FA commission: New four-point plan to boost England football
The creation of a new tier within the Football League to accommodate Premier League B teams is at the heart of the Football Association commission's four-point plan to boost English football.
The review also calls for a ban on non-European Union players outside of the top flight and a reduction in non-home-grown players in Premier League squads.
It also wants to develop "strategic loan partnerships" between clubs.
B teams league plan
- 10 Premier League B teams and 10 from the Conference would take part.
- 20 of the 25 players in the squad should qualify for the home-grown rule.
- No non-EU players allowed.
- 19 of the 25 players in the squad should be under the age of 21.
The suggestions are a response to a growing lack of English talent.
Liverpool, Manchester United and Manchester City are among clubs that have already shown "a lot of interest and enthusiasm" for a new league for B teams, FA chairman Greg Dyke told a news conference.
According to the review, headed by Dyke, only 32% of starters qualified to play for England in the 2012-13 Premier League season, compared to 69% 20 years ago.
The commission's proposals set an "ambitious but realistic" target of increasing the number of English players in the Premier League to 45% by 2022.
The FA's report added: "This is still lower than the figures being achieved in Germany and Spain today but it would take English football back to a figure last achieved in 2000."
Greg Dyke FA chairman
“This isn't about players even for four years' time, this is for players for 10 years' time... this is to win the 2022 World Cup, by which time I'll be long gone”
England manager Roy Hodgson said he welcomed the proposals.
But he added: "I am just one voice of many who have contributed to this important study and I hope the debate that has been provoked can lead to some real developments in our game."
The most controversial proposal would be establishing a new League Three in 2016-17, made up of 10 Premier League B teams and 10 Football Conference sides.
B teams could be promoted and relegated between Leagues One, Two and Three and the Conference, but could not play in the Championship and must always be at least one division below the full side. They would also be barred from entering domestic cup competitions like the League Cup and FA Cup.
The B team squads would require 20 out of 25 players to qualify for the home-grown rule and no non-EU players would be allowed. Nineteen players would have to be under 21.
The commission also recommended a phased reduction in the number of non-home-grown players in Premier League squads from 17 to 12, reaching their target by 2021.
A cap of two non-EU players per squad has also been proposed, plus a ban on non-EU players outside of the Premier League.
The strategic loan approach is designed to allow clubs from the top two English leagues to loan players to a lower division 'partner' club to enable greater opportunities for 18 to 21-year-old English footballers.
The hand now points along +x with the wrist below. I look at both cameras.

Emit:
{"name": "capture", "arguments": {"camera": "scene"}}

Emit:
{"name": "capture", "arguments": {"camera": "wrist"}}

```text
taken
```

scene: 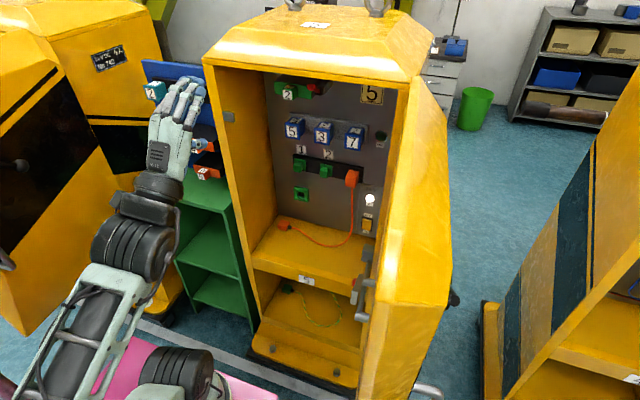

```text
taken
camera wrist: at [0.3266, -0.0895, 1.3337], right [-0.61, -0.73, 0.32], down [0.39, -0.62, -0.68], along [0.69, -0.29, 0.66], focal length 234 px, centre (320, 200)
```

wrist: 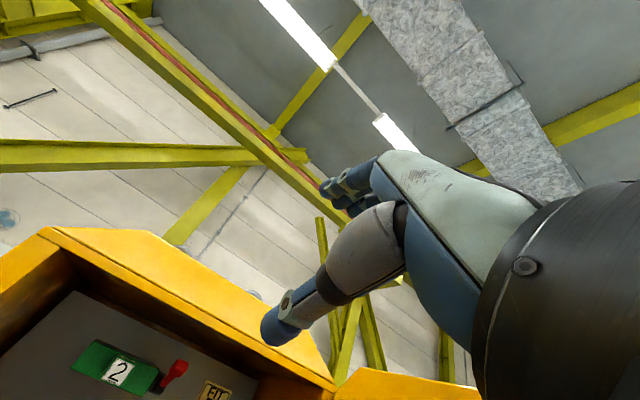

The four problem areas identified by the FA commission
- Area 1 - Inadequate and insufficient playing opportunities for 18-20 year-old elite players at top clubs.
- Area 2 - Regulation of the player market in England is not effective in preserving the desired balance of British, EU and non-EU players in clubs.
- Area 3 - Coaching and coach development, essentially at grassroots level, have not yet reached a satisfactory level and impact.
- Area 4 - England lags behind in the quantity and quality of affordable grassroots facilities, particularly in the provision of all-weather pitches.
Source: FA commission report
Dyke said: "This isn't about players even for four years' time, this is for players for 10 years' time. This is to win the 2022 World Cup, by which time I'll be long gone."
He added there was a lot of "enthusiasm from the big clubs".
"Liverpool, the Manchester clubs, Stoke, Tottenham - they have no problems with me mentioning them on this - so quite a lot of clubs recognise the problem they have got," he said.
"The gap between the academy and the first team has widened significantly in 20 years. Many of the clubs we spoke to called this the 'Bermuda Triangle' or 'black hole' of English football."
In response, the Football League said the review "may not contain a solution that is acceptable at the current time".
However, it said it would "continue to engage with the commission to establish whether there is a solution that meets its stated objective, but does not leave the Football League carrying a disproportionate or unreasonable burden".
The FA commission was made up of Dyke, Hodgson, former England managers Glenn Hoddle and Howard Wilkinson, plus ex-England internationals Rio Ferdinand and Danny Mills.
Football League chairman Greg Clarke, Professional Footballers' Association chairman Ritchie Humphreys, FA vice-chairman Roger Burden and Crewe Alexandra's director of football Dario Gradi were also part of the 10-man commission.
It sought contributions from more than 650 people across all levels of the sport in England and abroad.
The next step will be a consultation period on the report's proposals. No firm date has been given for a final decision.